Prior to this huge reduction, crude prices have been relatively stable. With this latest reduction, prices are generally expected to go down significantly at the various pumps, to ease pressure on consumers.
Brent crude futures fell by as much as $14.25, or 31.5%, to
$31.02 a barrel. That was the biggest percentage drop since January 17, 1991,
at the start of the first Gulf War and the lowest since February 12, 2016. It
was trading at $35.75 at 0114 GMT.
U.S. West Texas Intermediate (WTI) crude fell by as much as $11.28, or 27.4%, to $30 a barrel. That was also the biggest percentage drop since the first Gulf War in January 1991 and the lowest since February 22, 2016. It was trading at $32.61.
Saudi Arabia, the world’s biggest oil exporter, is
attempting to punish Russia, the world’s second-largest producer, for balking
on Friday at production cuts proposed by the Organization of the Petroleum
Exporting Countries (OPEC).
OPEC and other producers supported the cuts to stabilize
falling prices caused by the economic fallout from the coronavirus outbreak.
Saudi Arabia plans to boost crude output above 10 million
barrels per day (bpd) in April after the current supply deal between OPEC and
Russia, – known as OPEC+ – expires at the end of March, two sources told
Reuters on Sunday.
Saudi Arabia, Russia, and other major producers last battled
for market share like this between 2014 and 2016 to try to squeeze out
production from the United States, now the world’s biggest oil producer, as
flows from shale oil fields doubled the country’s output during the last
“Saudi Arabia and Russia are entering into an oil price war
that is likely to be limited and tactical,” Eurasia Group said in a note.
“The most likely outcome of this crisis is entrenchment into
a painful process that lasts several weeks or months until prices are low
enough to … some form of compromise on resumed OPEC+ production restraint,”

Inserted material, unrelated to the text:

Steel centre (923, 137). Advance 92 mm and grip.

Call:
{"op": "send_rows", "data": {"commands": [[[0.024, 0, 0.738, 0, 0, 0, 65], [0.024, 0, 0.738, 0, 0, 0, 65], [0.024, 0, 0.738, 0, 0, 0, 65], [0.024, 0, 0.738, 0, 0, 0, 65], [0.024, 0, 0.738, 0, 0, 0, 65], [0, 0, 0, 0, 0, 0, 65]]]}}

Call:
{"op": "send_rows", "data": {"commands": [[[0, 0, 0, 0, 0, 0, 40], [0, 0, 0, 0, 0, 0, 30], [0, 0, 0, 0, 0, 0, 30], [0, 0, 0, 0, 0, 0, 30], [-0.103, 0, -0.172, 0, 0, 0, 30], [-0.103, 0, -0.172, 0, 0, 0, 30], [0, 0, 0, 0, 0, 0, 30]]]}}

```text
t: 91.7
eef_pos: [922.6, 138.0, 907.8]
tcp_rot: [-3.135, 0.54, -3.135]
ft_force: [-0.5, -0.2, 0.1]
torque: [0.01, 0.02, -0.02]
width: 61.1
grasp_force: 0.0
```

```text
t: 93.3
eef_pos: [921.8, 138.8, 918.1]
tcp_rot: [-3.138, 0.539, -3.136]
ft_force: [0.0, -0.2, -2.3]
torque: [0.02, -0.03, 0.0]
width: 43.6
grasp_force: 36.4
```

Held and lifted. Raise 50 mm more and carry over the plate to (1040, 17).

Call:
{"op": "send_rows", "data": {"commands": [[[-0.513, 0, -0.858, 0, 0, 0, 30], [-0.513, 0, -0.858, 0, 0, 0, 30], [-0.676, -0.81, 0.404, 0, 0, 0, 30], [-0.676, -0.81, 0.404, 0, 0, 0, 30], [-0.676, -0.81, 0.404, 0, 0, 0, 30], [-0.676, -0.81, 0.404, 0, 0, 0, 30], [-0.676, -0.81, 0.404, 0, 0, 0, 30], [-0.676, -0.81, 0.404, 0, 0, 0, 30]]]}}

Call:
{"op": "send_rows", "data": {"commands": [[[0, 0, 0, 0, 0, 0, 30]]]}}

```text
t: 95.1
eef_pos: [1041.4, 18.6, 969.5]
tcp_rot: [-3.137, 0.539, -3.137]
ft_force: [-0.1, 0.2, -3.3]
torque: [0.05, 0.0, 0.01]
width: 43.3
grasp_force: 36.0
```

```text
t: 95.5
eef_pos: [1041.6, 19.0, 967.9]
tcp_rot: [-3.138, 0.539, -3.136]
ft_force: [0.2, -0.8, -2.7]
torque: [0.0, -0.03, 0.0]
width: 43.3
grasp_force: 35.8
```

Saudi Arabia has opened the war by cutting its official selling prices for April for all crude grades to all destinations by between $6 to $8 a barrel.
Impact of Covid-19
China’s efforts to curtail the coronavirus outbreak has
disrupted the world’s second-largest economy and curtailed shipments to the
largest oil importer.
The spread to other major economies such as Italy and South
Korea and the burgeoning cases in the United States has increased the concerns
that oil demand will slump this year.
Major Banks such as Morgan Stanley and Goldman Sachs have
cut their demand growth forecasts, with Morgan Stanley predicting China will
have zero demand growth in 2020 while Goldman is seeing a contraction of global
demand of 150,000 barrels per day.
In other markets, the dollar was down sharply against the yen, Asian stock markets were set for big falls and gold rose to the highest since 2013 as investors fled to safe havens.